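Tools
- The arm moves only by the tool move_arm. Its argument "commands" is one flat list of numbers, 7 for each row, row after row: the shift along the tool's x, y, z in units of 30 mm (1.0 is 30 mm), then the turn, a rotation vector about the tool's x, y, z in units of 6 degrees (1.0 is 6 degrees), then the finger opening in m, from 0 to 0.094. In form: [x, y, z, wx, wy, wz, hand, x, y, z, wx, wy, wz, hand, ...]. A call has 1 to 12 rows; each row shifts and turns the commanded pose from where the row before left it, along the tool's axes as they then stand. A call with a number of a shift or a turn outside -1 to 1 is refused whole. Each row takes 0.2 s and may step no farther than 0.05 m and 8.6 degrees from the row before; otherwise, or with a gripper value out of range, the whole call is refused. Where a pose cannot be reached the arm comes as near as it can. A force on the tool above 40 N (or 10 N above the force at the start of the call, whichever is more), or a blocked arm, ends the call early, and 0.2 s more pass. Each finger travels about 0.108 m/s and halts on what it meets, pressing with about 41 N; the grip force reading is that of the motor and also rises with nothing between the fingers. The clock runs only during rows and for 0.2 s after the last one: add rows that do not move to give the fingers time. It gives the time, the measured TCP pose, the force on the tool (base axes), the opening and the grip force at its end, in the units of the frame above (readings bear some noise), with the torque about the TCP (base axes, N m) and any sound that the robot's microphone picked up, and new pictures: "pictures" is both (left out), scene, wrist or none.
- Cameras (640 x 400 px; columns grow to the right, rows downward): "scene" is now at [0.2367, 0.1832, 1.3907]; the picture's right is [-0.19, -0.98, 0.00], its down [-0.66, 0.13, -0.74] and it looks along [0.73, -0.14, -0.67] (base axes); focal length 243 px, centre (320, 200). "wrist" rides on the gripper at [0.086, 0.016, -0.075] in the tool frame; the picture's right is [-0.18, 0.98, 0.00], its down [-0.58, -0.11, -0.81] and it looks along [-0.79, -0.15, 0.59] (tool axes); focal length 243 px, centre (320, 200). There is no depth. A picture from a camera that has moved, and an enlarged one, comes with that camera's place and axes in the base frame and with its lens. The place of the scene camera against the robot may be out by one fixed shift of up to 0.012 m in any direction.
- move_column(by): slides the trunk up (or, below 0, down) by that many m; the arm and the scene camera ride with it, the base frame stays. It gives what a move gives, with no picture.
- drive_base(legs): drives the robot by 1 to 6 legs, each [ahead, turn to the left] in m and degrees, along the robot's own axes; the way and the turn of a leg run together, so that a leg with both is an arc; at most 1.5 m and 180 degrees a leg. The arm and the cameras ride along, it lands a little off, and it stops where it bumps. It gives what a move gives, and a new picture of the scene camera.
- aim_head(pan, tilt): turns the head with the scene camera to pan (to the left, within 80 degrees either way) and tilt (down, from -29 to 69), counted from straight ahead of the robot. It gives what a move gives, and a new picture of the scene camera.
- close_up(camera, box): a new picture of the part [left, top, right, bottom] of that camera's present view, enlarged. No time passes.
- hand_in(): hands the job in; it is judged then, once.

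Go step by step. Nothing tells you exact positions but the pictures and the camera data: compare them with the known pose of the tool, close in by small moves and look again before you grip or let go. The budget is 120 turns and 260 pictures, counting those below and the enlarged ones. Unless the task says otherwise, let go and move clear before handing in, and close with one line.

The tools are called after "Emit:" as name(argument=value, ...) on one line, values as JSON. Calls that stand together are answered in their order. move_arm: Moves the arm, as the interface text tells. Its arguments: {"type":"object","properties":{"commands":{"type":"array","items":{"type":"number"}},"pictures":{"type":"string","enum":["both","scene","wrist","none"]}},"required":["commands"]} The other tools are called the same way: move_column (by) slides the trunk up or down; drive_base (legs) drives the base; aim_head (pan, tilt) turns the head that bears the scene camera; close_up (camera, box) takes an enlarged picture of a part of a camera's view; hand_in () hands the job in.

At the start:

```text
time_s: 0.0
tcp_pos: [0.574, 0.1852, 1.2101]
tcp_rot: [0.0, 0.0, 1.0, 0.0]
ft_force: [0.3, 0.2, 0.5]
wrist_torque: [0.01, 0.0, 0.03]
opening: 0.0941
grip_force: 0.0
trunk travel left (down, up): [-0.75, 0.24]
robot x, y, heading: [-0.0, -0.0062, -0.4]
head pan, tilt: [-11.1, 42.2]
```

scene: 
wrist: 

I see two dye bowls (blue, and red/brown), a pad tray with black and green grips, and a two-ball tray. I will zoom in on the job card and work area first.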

◆ **EXERCISE**
Restate the listing in full, word for word. Format the lines as a JSON array of strings and drop empty lines.

◆ **ANSWER TO THIS PROBLEM**
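[
  "Tools",
  "- The arm moves only by the tool move_arm. Its argument \"commands\" is one flat list of numbers, 7 for each row, row after row: the shift along the tool's x, y, z in units of 30 mm (1.0 is 30 mm), then the turn, a rotation vector about the tool's x, y, z in units of 6 degrees (1.0 is 6 degrees), then the finger opening in m, from 0 to 0.094. In form: [x, y, z, wx, wy, wz, hand, x, y, z, wx, wy, wz, hand, ...]. A call has 1 to 12 rows; each row shifts and turns the commanded pose from where the row before left it, along the tool's axes as they then stand. A call with a number of a shift or a turn outside -1 to 1 is refused whole. Each row takes 0.2 s and may step no farther than 0.05 m and 8.6 degrees from the row before; otherwise, or with a gripper value out of range, the whole call is refused. Where a pose cannot be reached the arm comes as near as it can. A force on the tool above 40 N (or 10 N above the force at the start of the call, whichever is more), or a blocked arm, ends the call early, and 0.2 s more pass. Each finger travels about 0.108 m/s and halts on what it meets, pressing with about 41 N; the grip force reading is that of the motor and also rises with nothing between the fingers. The clock runs only during rows and for 0.2 s after the last one: add rows that do not move to give the fingers time. It gives the time, the measured TCP pose, the force on the tool (base axes), the opening and the grip force at its end, in the units of the frame above (readings bear some noise), with the torque about the TCP (base axes, N m) and any sound that the robot's microphone picked up, and new pictures: \"pictures\" is both (left out), scene, wrist or none.",
  "- Cameras (640 x 400 px; columns grow to the right, rows downward): \"scene\" is now at [0.2367, 0.1832, 1.3907]; the picture's right is [-0.19, -0.98, 0.00], its down [-0.66, 0.13, -0.74] and it looks along [0.73, -0.14, -0.67] (base axes); focal length 243 px, centre (320, 200). \"wrist\" rides on the gripper at [0.086, 0.016, -0.075] in the tool frame; the picture's right is [-0.18, 0.98, 0.00], its down [-0.58, -0.11, -0.81] and it looks along [-0.79, -0.15, 0.59] (tool axes); focal length 243 px, centre (320, 200). There is no depth. A picture from a camera that has moved, and an enlarged one, comes with that camera's place and axes in the base frame and with its lens. The place of the scene camera against the robot may be out by one fixed shift of up to 0.012 m in any direction.",
  "- move_column(by): slides the trunk up (or, below 0, down) by that many m; the arm and the scene camera ride with it, the base frame stays. It gives what a move gives, with no picture.",
  "- drive_base(legs): drives the robot by 1 to 6 legs, each [ahead, turn to the left] in m and degrees, along the robot's own axes; the way and the turn of a leg run together, so that a leg with both is an arc; at most 1.5 m and 180 degrees a leg. The arm and the cameras ride along, it lands a little off, and it stops where it bumps. It gives what a move gives, and a new picture of the scene camera.",
  "- aim_head(pan, tilt): turns the head with the scene camera to pan (to the left, within 80 degrees either way) and tilt (down, from -29 to 69), counted from straight ahead of the robot. It gives what a move gives, and a new picture of the scene camera.",
  "- close_up(camera, box): a new picture of the part [left, top, right, bottom] of that camera's present view, enlarged. No time passes.",
  "- hand_in(): hands the job in; it is judged then, once.",
  "Go step by step. Nothing tells you exact positions but the pictures and the camera data: compare them with the known pose of the tool, close in by small moves and look again before you grip or let go. The budget is 120 turns and 260 pictures, counting those below and the enlarged ones. Unless the task says otherwise, let go and move clear before handing in, and close with one line.",
  "The tools are called after \"Emit:\" as name(argument=value, ...) on one line, values as JSON. Calls that stand together are answered in their order. move_arm: Moves the arm, as the interface text tells. Its arguments: {\"type\":\"object\",\"properties\":{\"commands\":{\"type\":\"array\",\"items\":{\"type\":\"number\"}},\"pictures\":{\"type\":\"string\",\"enum\":[\"both\",\"scene\",\"wrist\",\"none\"]}},\"required\":[\"commands\"]} The other tools are called the same way: move_column (by) slides the trunk up or down; drive_base (legs) drives the base; aim_head (pan, tilt) turns the head that bears the scene camera; close_up (camera, box) takes an enlarged picture of a part of a camera's view; hand_in () hands the job in.",
  "At the start:",
  "```text",
  "time_s: 0.0",
  "tcp_pos: [0.574, 0.1852, 1.2101]",
  "tcp_rot: [0.0, 0.0, 1.0, 0.0]",
  "ft_force: [0.3, 0.2, 0.5]",
  "wrist_torque: [0.01, 0.0, 0.03]",
  "opening: 0.0941",
  "grip_force: 0.0",
  "trunk travel left (down, up): [-0.75, 0.24]",
  "robot x, y, heading: [-0.0, -0.0062, -0.4]",
  "head pan, tilt: [-11.1, 42.2]",
  "```",
  "scene: ",
  "wrist: ",
  "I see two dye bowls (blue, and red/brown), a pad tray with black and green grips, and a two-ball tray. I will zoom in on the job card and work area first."
]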